Groundbreaking gene therapy could tackle sickle cell anaemia


University of Michigan School for Environment

A recent study by the University of New South Wales, the Japanese Red Cross Society and the RIKEN BioResource Centre in Japan could bring new hope to sickle cell anaemia patients all over the world. The study, published in haematology research journal Blood, details how pioneering gene therapy could be used to ‘switch on’ production of foetal haemoglobin in sufferers with damaged adult haemoglobin, a vital molecule that transports oxygen around the body in our red blood cells.

Sickle cell anaemia is a genetic condition that causes unusually-shaped red blood cells that struggle to carry oxygen around the body adequately. Around an estimated 5% of the world’s population carry genes that are responsible for this disease, which leads to crises of pain, increased risk of infections, strokes, lung problems and even organ failure. Overall life expectancy is reduced, and in many cases patients die in infancy. A spotlight was cast on sickle cell anaemia earlier this year, when 42-year-old US rapper Prodigy passed away due to complications arising from the disease.

In the UK, it’s mainly people from Caribbean or Asian backgrounds that carry this painful and debilitating disease, and at present the treatment options available to patients are limited. This can mean a lifetime of discomfort and limitation, unless extreme and risky options like stem cell or bone marrow transplants are considered. It’s great to see some strides being made in this area, and hopefully this breakthrough can pave the way for more extensive research into potentially curing sickle cell anaemia.

University of Michigan School for Environment

So, how does the treatment work?

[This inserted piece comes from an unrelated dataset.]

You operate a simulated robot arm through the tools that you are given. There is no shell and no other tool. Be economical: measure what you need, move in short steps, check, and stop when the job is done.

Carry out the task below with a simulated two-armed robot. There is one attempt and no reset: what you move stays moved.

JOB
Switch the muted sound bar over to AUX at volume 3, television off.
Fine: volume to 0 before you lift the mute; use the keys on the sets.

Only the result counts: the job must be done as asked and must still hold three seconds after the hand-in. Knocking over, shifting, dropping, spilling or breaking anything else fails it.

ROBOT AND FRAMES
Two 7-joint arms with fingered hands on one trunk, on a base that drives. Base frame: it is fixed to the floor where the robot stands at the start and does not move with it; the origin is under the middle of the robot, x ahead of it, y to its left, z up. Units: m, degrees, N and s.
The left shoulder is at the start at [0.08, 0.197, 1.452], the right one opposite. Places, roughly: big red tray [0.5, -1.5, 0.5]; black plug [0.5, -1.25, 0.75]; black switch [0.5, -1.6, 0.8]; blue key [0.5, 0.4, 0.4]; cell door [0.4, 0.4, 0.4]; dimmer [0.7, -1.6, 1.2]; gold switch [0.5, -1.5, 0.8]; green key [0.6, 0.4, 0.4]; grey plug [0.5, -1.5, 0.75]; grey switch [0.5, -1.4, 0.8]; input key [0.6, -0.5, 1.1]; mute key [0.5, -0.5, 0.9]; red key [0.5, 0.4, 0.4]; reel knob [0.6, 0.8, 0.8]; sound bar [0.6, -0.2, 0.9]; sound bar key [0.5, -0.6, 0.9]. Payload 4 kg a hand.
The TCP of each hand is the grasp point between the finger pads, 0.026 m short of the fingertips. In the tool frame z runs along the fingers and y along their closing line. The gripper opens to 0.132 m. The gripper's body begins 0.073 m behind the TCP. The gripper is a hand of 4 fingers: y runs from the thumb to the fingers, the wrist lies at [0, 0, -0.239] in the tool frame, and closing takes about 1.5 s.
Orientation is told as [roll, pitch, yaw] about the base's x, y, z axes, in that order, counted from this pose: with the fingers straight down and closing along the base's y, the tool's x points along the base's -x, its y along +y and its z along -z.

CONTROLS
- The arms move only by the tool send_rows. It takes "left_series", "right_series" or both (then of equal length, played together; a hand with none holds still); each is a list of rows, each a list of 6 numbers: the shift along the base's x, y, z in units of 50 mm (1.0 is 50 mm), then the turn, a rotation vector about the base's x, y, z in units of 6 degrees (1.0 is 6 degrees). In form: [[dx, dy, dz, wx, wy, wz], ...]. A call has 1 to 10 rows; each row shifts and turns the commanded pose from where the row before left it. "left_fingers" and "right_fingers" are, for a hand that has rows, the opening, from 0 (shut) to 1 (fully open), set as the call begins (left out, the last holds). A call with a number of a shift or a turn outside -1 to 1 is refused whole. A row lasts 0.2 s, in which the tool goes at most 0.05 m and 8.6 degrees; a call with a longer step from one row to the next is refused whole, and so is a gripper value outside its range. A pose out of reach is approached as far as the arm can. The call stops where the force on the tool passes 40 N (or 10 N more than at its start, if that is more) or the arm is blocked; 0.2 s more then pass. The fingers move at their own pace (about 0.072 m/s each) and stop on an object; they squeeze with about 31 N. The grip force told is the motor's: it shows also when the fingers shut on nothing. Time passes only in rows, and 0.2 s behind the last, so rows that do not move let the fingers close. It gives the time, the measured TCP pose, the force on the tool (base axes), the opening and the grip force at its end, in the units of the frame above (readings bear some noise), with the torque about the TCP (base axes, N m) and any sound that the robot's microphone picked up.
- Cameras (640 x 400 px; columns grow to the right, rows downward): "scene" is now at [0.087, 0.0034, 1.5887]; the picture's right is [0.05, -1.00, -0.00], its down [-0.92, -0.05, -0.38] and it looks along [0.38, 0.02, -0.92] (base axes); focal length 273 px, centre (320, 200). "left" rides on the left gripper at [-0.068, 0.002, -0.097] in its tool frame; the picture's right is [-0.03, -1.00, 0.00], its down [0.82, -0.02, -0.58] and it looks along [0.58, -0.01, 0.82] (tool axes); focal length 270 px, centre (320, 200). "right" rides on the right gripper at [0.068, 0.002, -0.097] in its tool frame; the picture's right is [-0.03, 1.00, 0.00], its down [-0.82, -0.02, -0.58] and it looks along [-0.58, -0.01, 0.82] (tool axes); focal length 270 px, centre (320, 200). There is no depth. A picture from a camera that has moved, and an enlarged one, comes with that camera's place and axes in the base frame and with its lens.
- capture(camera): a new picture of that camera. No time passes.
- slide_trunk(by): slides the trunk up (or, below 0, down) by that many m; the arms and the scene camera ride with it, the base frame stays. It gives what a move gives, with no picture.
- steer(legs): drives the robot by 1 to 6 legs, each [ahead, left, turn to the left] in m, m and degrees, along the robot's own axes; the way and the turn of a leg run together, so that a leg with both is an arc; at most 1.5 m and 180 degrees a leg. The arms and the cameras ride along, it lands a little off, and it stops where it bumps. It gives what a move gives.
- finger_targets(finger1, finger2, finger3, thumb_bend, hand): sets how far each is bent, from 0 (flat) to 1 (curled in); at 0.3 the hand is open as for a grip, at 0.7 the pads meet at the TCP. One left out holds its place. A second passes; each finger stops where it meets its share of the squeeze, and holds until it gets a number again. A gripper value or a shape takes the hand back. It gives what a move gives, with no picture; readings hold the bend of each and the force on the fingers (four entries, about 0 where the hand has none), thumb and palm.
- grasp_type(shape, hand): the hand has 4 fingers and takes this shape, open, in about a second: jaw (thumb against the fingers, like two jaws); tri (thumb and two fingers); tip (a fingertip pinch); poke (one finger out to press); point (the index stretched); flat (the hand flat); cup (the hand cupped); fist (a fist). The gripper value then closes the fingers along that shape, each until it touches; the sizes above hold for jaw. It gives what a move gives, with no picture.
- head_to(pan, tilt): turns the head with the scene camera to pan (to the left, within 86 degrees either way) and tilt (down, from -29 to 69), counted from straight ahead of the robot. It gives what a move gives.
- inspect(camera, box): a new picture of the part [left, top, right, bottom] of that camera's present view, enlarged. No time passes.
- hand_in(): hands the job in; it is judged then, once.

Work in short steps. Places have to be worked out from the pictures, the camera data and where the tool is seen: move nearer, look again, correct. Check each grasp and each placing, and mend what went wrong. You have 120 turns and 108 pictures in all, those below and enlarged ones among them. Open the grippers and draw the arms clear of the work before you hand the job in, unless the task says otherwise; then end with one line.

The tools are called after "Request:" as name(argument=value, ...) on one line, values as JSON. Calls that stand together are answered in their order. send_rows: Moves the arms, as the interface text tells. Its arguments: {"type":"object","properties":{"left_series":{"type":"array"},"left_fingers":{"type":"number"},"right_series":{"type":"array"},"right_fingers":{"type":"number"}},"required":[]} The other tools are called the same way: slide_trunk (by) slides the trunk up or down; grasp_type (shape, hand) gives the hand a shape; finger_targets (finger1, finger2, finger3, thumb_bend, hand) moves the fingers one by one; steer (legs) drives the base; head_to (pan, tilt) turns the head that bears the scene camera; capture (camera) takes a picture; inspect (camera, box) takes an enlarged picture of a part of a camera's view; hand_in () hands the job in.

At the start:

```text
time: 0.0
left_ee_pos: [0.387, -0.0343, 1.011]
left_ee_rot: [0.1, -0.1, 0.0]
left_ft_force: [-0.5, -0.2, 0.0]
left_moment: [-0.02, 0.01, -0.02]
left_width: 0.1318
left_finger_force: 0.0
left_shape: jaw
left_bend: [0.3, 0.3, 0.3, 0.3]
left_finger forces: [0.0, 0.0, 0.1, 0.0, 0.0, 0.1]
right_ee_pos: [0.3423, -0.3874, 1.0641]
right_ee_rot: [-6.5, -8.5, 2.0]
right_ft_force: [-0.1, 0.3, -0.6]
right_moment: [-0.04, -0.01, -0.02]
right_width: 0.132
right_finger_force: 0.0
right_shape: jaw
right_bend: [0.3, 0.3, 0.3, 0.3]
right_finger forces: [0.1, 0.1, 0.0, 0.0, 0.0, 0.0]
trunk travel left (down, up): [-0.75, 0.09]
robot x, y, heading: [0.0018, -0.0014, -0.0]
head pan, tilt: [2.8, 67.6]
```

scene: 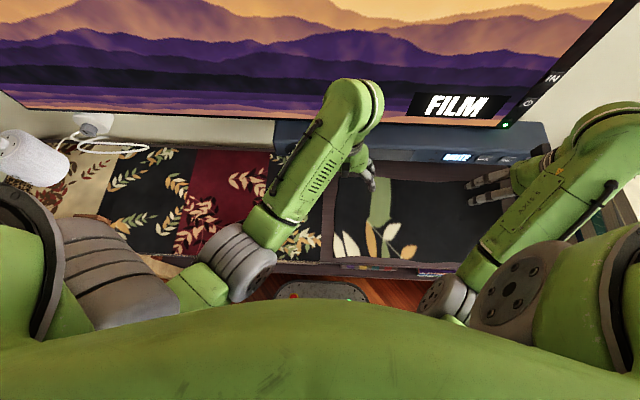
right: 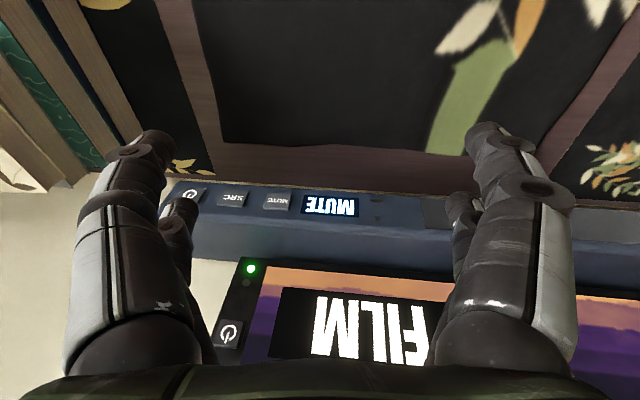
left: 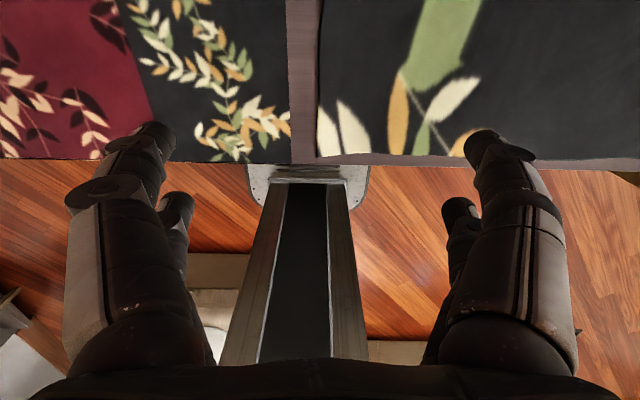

Using a gene therapy technique known as CRISPR, UNSW scientists have been able to ‘precisely cut and alter’ individual genes, removing faulty genes and splicing in a natural genetic mutation called British-198. This beneficial mutation is caused by a change in just a single letter of genetic code, and was discovered in a large British family in 1974. It occurs in some sickle cell anaemia patients, and causes their red blood cells to continue producing foetal haemoglobin for their entire lives, rather than ceasing production during infancy as in non-sufferers. This extra foetal haemoglobin does the oxygen-carrying work of adult haemoglobin, allowing blood haemoglobin levels to boost up to around 20%. This could lead to a large reduction in symptoms for many patients.

This breakthrough is only the first step, however. Gene therapy is still very much regarded as an ‘experimental’ therapy with a fair amount of risk involved, and much more thorough research is needed before such treatments can be made available. UNSW molecular biologist and the author of this study, Professor Merlin Crossley, says "Because this mutation already exists in nature and is benign, this 'organic gene therapy' approach should be effective and safe to use to treat, and possibly cure, serious blood disorders. However, more research is still needed before it can be tested in people.”

With further research, the potential for treating life-threatening and life-altering disorders is great. Scientists across the world have already studied and acknowledged the likelihood of being able to treat and even cure various cancers, thalassaemia, haemophilia, cystic fibrosis and even AIDs. In a world where cancer is the single biggest killer, this could be a truly exciting prospect, though we may not see a tangible form of treatment for many years to come. Pioneering treatment techniques such as this are extremely important in providing hope for patients all over the world, and we’re really excited to see where this groundbreaking research will lead.